It's true that cake does taste better when it's not so hot, well I think so, but on the other hand I've never let the weather stop me from eating a slice (or two) however actually baking it is another story.
Pardon the pun but it's baking hot and turning on the oven in such ghastly heat isn't really something I look forward to but with this recipe the oven isn't on for too long. Phew!
For a truly quick summer bake I've gone for soft, gooey, chocolate rich brownies, the perfect accompaniment to our previous recipe for chocolate ice cream!
The magic with brownies is that the whole process is super quick - actually they taste better a little bit undercooked- and the ingredients are super quick to measure up, put together and slap in a tray! That's pretty much it and as long as you are organised -yes having ingredients at hand does help- and you follow this recipe then you'll be in and out of the kitchen in about 10 minutes.
I say whip it, whip it real good! Thank you Devo... but yes a good old MIX will do! |
Pour into a pre lined baking tray... |
Yummy dark and rich and ready to be baked! |
After 30 minutes... hey presto! Cooled and ready to cut... |
Dense, moist and very rich! I would remove them a bit earlier next time... |
Because we love to post "healthier" versions too we're baking a gluten free version... and because I accidentally ordered a huge bag of fine corn meal (slightly coarser then corn flour) in my weekly shop I've been looking forward to trying some recipes which use alternatives to wheat flour. So a great treat for wheat intolerant greedy guts (like me) and/or suitable for ceolics as it's gluten free!
I've gone for a straight up neat brownie mix but you can definitely experimenting with additional ingredients like dried cherries, almonds, pistachios and any other stuff you like. For example I quite like adding fresh blueberries and chopped Brazil and Hazel nuts for a cake version of a Fruit & Nut bar!
So here's what you need:
- 80 grams of softened unsalted butter
- 1/2 cup fine corn meal
- 1/4 almond flour/almond meal meal
- 1/4 cup baking cocoa
- half a teaspoon cinnamon (optional)
- half teaspoon salt
- 200 grams of dark chocolate (either in chips or broken in smaller chunks)

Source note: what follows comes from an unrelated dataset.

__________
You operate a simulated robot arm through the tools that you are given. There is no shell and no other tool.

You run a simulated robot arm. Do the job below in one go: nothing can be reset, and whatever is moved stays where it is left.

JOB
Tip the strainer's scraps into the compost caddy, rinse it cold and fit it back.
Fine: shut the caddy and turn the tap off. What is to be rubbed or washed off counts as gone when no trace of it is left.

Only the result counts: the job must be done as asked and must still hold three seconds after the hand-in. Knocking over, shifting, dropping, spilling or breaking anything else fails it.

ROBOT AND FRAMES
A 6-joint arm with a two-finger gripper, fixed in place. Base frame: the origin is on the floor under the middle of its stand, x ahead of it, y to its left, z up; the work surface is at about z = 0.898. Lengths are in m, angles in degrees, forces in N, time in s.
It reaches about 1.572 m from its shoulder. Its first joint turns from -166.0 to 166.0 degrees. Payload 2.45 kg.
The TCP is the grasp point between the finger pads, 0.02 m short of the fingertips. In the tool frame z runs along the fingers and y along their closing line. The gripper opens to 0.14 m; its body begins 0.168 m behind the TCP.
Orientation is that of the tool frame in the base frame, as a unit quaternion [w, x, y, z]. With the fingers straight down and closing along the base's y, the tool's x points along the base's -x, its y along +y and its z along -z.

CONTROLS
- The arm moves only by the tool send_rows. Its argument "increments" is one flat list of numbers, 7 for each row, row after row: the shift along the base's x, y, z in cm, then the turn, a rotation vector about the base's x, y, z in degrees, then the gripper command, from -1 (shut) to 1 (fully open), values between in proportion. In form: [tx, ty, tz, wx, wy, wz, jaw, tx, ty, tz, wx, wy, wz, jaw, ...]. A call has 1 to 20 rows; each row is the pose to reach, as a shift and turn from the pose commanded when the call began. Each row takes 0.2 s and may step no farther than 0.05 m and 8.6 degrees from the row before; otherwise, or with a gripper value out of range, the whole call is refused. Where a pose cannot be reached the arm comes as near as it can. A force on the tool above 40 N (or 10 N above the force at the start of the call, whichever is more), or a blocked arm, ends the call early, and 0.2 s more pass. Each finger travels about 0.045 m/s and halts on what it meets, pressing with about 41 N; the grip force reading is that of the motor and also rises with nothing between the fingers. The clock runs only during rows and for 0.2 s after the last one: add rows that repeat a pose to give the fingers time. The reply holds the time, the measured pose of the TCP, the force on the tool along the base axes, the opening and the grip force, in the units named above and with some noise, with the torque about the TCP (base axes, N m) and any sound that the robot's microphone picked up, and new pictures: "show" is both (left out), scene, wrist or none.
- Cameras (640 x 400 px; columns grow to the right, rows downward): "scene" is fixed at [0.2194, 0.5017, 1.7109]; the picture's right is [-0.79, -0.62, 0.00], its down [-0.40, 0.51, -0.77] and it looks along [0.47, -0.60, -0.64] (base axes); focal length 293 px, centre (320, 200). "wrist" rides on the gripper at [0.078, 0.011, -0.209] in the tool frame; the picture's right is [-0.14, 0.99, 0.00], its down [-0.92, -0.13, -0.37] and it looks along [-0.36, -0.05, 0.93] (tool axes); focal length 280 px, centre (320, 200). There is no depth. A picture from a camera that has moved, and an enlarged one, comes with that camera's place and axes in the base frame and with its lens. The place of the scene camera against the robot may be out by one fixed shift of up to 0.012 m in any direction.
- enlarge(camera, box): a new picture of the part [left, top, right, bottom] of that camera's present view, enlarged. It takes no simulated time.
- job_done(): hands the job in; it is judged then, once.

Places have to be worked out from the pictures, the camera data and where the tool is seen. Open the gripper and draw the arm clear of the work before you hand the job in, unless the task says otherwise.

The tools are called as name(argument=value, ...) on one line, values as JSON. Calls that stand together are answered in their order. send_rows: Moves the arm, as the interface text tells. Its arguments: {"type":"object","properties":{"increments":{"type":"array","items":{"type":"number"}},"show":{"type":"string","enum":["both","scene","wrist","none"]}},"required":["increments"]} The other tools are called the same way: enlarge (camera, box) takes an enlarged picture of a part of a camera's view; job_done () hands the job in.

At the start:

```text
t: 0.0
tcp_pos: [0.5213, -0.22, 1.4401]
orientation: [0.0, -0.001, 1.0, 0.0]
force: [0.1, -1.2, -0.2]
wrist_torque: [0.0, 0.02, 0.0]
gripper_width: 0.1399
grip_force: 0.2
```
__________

- 1/2 cup sugar (I used half caster, half brown sugar for a deeper caramel taste)
- 1 teaspoon vanilla
- 3 eggs
- Preheat oven to gas mark 6. Line an 8 inch pan with parchment paper and set aside.
- In a bowl sift together the corn meal, the almond flour, cocoa, cinnamon if using, and salt. Set aside.
- In a microwavable bowl combine butter and the chocolate chunks.
- Melt in microwave stirring every 30 seconds until melted and mix well. You should have a smooth, thick mixture. Leave to cool slightly.
- Beat the eggs.
- Stir in the sugar, vanilla, and beaten eggs into the melted chocolate mixture.
- Add the corn meal & cocoa mix into the melted chocolate mixture and stir until well combined.
- Pour batter into prepared pan and bake for 25-30 minutes.
- Remove from oven and let cool completely. *You can refrigerate before actually cutting them as they'll be much neater though you can remove from the tin and leave to cool slightly and cut while still warm.